Kilkadziesiąt czeczeńskich rodzin chce zacząć nowe życie w Białymstoku. Po ich stronie stoją fundacje, obrońcy praw człowieka, samorząd, polski rząd. Przeciw są uprzedzenia i niechęć ludzi.
Rodzina ma status uchodźców, więc zgodnie z prawem, które zmieniło się w maju, musi opuścić ośrodek i samodzielnie zadbać o mieszkanie i pracę. Ta zmiana przepisów sprawiła, że w lipcu pięć rodzin zostało eksmitowanych z ośrodka. Pierwszą noc spędzili pod gołym niebem. Po artykułach w "Gazecie" sprawą zainteresowały się władze samorządowe i fundacje. Niestety jednak, czeczeńskie rodziny nadal napotykają na trudności.
Bez mieszkania ani rusz Jeżeli Czeczeni zechcą się usamodzielnić otrzymają finansowe wsparcie w ramach programu integracyjnego - to około 500 złotych na osobę miesięcznie. Małżonkowie Rosłan i Pełmat są w stanie spełnić wszystkie wymagane warunki, oprócz jednego.

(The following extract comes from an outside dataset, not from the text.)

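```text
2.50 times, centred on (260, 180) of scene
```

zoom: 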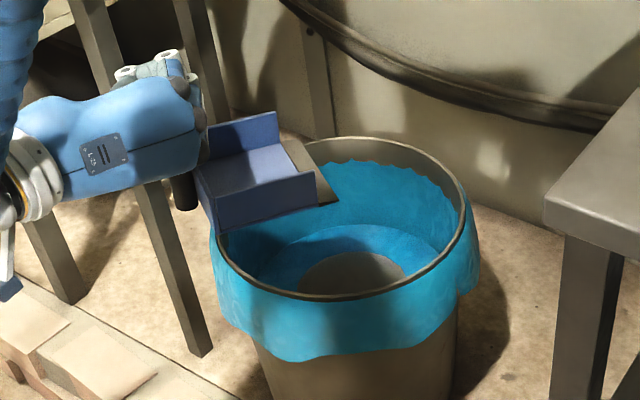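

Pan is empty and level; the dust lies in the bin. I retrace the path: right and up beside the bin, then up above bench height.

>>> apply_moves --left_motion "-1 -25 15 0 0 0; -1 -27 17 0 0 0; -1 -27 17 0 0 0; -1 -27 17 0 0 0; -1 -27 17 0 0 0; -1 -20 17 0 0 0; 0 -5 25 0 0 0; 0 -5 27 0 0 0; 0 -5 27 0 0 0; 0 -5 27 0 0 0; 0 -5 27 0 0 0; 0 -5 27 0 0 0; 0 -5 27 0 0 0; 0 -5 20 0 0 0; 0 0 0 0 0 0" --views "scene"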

- Nikt nie chce wynająć nam mieszkania. Kiedy ludzie słyszą w słuchawce nasz akcent, albo dowiadują się, że my z Czeczenii, mówią, że już nieaktualne - tłumaczy ze łzami w oczach Rosłan. - W czym my jesteśmy gorsi? Mówią, że my Cyganie. Jacy Cyganie? Mamy swoją ojczyznę, swój język. Polacy też wyjeżdżają.
Kilkadziesiąt ogłoszeń rozwiesili na osiedlu Dziesięciny. "Szukamy mieszkania, 3-4 pokojowego do wynajęcia, może być do remontu". Nie podali swojego telefonu, tylko jednego z wolontariuszy Fundacji Edukacji i Twórczości.
- Nie zadzwonił nikt - mówi Piotr Sadziński, wolontariusz. - Oni są w stanie zapłacić za wynajem takiego mieszkania. On pracuje na budowie, dodatkowo dostaną pieniądze z programu integracyjnego. Ludzie się boją, że nie będą płacić, że zdemolują. Jako wolontariusz jestem w stanie za nich poręczyć, tak sformułować umowę, by właściciele mieszkania byli spokojni. Tylko najpierw muszą się znaleźć.
Czeczeńskiemu małżeństwu zależy na mieszkaniu w okolicach osiedla Dziesięciny. Tam dwoje ich dzieci chodzi do szkoły.
Jeden procent - nie dla uchodźców Fundacja Edukacji i Twórczości, która zajmuje się sprawami uchodźców dwoi się i troi, aby pomóc Czeczenom w wynajmowaniu mieszkań. Do tej pory już około 40 Czeczenów ma status uchodźcy i jakoś udało się im wynająć mieszkania. Po pierwsze zaoferowali większe pieniądze (kilkaset złotych więcej niż musiałby zapłacić Polak), a po drugie poświadczyli za nich przedstawiciele fundacji (gdyby z lokalem coś się stało, fundacja usunie wszystkie usterki).
- Nie było łatwo przekonać właścicieli mieszkań. Nie mogli zrozumieć, że Czeczeni są naprawdę wypłacalni. Chodzi o przełamanie barier. Białostoczanie boją się, a tak naprawdę nie ma czego. Oni są nawet w stanie zapłacić więcej za wynajem niż Polacy - mówi Michał Gaweł, szef fundacji.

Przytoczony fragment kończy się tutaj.